SpaceX Dragon Lifts Off for ISS


The SpaceX Falcon9/Dragon spacecraft lifted off early Tuesday, initiating the first U. S. commercial re-supply mission to the International Space Station.

SpaceX Dragon lifts off. Photo Credit: NASA TV

The Falcon 9 rose from Launch Complex 40 at Cape Canaveral Air Force Station, Fla., at  3:44 a.m., EST, thundering away on a northerly arc through a darkened sky. The Dragon separated from the two-stage launcher on schedule, and a successful solar array deployment followed at 11 minutes, 19 seconds into flight. The ISS orbited 250 miles over the North Atlantic Ocean east of Newfoundland as the Falcon 9 departed.

A trouble-free countdown and departure initiated a planned nine-day mission that promises to bring the unpiloted Dragon within 1.5 miles of the six person space station early Thursday for a critical series of navigation and communications checks. If all goes well, the Dragon will retreat to a point about 125 miles above and behind the station, returning early Friday for more systems tests before moving within range of the orbiting laboratory’s Canadarm 2.

Station astronauts Don Pettit, of NASA, and Andre Kuipers, of the European Space Agency,  will be posted at a control console in the station’s cupola observation deck ready to grapple the freighter and berth it to the U. S. segment Harmony module shortly after 11 a.m., EDT.

Dragon, flying under the banner of NASA’s Commercial Orbital Transportation Services program, is scheduled to remain docked until May 31. The length of the stay, once intended to be twice as long, is constrained by an increasing solar beta angle, which exposes the orbital plane of the space station to more heat from the sun.
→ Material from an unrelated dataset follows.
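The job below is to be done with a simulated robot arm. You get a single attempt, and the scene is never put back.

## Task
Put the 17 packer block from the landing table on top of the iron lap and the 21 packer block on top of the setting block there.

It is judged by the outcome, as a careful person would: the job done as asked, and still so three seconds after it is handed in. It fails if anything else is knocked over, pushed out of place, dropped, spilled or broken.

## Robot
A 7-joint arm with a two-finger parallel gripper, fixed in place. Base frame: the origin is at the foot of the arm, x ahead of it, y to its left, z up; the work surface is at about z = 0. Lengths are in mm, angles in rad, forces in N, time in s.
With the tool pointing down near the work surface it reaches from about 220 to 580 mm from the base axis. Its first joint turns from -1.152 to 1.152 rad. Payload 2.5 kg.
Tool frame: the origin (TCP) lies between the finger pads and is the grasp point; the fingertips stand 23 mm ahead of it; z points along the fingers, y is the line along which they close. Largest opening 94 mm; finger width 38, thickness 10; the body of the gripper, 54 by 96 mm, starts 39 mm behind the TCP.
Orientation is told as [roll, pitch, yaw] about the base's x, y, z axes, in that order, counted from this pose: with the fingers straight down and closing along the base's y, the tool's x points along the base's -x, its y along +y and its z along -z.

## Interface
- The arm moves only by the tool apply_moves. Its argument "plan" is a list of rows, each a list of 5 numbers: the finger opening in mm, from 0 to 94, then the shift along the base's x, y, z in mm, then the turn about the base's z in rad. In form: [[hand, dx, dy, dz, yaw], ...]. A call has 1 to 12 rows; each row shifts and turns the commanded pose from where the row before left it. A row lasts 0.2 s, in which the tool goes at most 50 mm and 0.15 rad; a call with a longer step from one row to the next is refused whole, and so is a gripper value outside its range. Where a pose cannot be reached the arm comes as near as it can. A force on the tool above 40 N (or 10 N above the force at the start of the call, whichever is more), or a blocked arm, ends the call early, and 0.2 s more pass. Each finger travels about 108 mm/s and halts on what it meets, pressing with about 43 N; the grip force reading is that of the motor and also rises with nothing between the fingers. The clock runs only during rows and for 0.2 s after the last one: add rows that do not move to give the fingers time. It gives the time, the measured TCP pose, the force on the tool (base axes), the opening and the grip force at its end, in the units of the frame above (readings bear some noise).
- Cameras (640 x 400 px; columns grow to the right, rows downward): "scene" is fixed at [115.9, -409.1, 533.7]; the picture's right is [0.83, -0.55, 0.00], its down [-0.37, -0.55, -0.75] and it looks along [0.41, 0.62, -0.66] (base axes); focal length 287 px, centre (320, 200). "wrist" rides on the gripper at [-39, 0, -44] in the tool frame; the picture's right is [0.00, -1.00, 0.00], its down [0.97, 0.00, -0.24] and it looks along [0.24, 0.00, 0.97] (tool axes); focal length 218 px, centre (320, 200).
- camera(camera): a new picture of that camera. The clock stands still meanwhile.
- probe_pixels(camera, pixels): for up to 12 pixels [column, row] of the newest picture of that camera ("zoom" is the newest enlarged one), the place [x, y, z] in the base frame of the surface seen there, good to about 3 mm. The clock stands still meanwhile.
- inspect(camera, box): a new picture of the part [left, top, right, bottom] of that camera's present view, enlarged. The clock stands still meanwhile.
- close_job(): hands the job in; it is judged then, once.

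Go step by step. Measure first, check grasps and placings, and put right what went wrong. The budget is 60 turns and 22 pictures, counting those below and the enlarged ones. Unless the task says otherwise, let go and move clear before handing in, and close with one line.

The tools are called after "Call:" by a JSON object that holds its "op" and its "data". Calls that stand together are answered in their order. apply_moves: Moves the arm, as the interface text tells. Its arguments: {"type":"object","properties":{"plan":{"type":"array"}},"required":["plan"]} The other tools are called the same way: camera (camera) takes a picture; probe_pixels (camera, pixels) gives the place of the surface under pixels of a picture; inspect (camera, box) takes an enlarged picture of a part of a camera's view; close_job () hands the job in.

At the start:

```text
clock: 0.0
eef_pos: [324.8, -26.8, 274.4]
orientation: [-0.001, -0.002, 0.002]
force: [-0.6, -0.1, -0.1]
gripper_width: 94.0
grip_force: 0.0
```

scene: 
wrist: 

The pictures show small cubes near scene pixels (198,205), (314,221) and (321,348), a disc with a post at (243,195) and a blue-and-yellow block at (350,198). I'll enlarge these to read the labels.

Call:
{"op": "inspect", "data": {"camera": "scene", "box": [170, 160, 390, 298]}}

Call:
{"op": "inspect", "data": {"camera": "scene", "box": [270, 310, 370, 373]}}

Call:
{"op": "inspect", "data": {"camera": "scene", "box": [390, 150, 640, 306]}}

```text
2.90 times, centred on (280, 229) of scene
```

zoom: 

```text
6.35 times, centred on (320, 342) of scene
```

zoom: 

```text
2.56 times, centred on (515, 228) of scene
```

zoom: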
Efforts to begin the mission on Saturday were aborted a half second before lift off, when the Falcon 9 flight control system detected a slight overpressure in the No. 5 Merlin first stage engine. Engineers identified a faulty nitrogen check value in the first stage power plant. The faulty valve, which was allowing unwanted nitrogen to flow into a liquid oxygen fill line, was replaced.

A post-shutdown analysis indicates the May 19 launch could have proceeded safely, according to SpaceX president Gwynne Shotwell. But she added, “The computer software did what it was supposed to, which is good.”

The first stage is powered by nine SpaceX-developed Merlin liquid oxygen/kerosene engines, the second stage by one of the power plants.

Dragon is carrying about 1,014 pounds of non-critical cargo, including food, computer equipment and student experiments within a Nanoracks Module. If the linkup is successful, the capsule will depart the station with about 1,400 pounds of experiment samples, spacesuit gear and hardware slated for refurbishment.

Once undocked, Dragon will re-enter the Earth’s atmosphere, descending under parachute into the Pacific Ocean several hundred miles off the southern California coast.

SpaceX plans to recover the re-usable Dragon capsule.